One large benefit of my job here at The Motley Fool is that I get to look at a lot of companies and the results they report. This also means I get to do some valuation work and detailed analysis on companies that look particuarly appealing. Based on today's second-quarter earnings from U-Store-It Trust (NYSE:YSI), I think it's time to add the company to my list of stocks requiring further research.

The company, like Public Storage (NYSE:PSA) and Sovran Self Storage (NYSE:SSS), operates as a REIT in the self storage business. Its results for the quarter were slightly above its guidance, and its balance sheet remains strong (additional financial details absent from the press release can be found on the company's website). But what I find some of the steps the new management is taking more interesting, because they point to a team that will be very straightforward in its disclosure and discussions of the business.

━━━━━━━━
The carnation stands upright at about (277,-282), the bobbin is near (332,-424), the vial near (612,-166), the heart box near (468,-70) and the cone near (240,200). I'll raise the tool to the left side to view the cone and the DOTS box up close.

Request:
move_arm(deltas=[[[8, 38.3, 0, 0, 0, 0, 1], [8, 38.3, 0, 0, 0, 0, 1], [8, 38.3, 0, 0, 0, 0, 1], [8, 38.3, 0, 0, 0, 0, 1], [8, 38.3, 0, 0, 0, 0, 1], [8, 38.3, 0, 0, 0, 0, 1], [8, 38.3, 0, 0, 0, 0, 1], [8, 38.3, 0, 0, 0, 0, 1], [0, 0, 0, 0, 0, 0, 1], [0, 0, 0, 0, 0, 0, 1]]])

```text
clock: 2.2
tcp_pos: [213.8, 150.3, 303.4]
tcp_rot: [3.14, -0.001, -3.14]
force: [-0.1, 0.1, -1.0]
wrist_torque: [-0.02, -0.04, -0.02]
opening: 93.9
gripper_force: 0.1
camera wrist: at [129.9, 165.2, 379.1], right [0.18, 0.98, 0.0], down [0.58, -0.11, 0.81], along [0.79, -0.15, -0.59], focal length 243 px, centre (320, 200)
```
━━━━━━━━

Such statements are often made by management teams, but it's not too often you see a company willingly examine and tighten up its accounting practices. U-Store-It recently corrected an immaterial accounting error in its receivables and excluded depreciation from non-real estate assets in its calculation of funds from operations (FFO). Of the two items, the calculation of FFO is more important, because it gives a more conservative estimate of FFO. Many other REITs follow this practice as well, so it's not entirely unique, but the company is showing investors that it is serious about both cost control and giving shareholders a fair shake.

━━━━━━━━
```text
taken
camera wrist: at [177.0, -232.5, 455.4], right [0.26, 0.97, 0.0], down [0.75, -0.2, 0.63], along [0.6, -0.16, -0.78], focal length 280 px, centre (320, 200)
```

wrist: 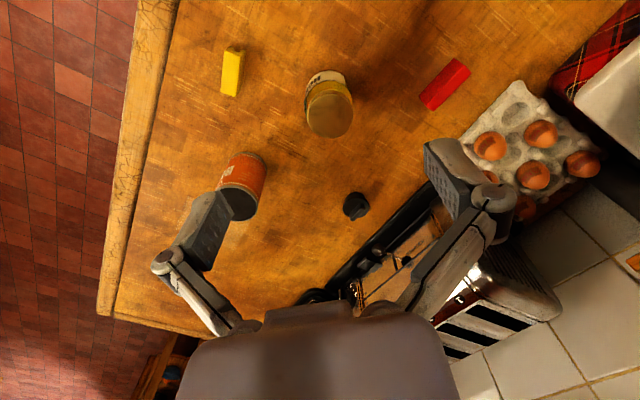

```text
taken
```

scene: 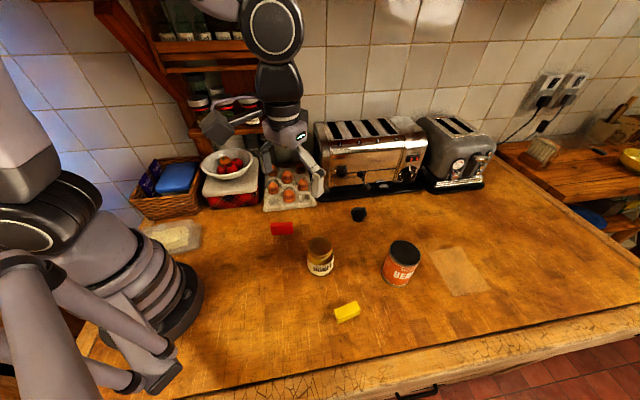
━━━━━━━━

While the results were encouraging and the company's guidance remains reasonable -- at $0.24 to $0.26 per share in FFO for the third quarter -- it's a little early to get too excited. The dividend of $0.29 is still running above FFO, and there is a slightly larger dividend shortfall once FFO is adjusted for recurring capital expenditures and other items. That said, the company has an experienced management team, and is focused on controlling costs and driving up the occupancy on its properties. Adding up all the pluses and minuses, I'm convinced its time to add this company to my watch list, go back and listen to conference calls, and start digging into the details.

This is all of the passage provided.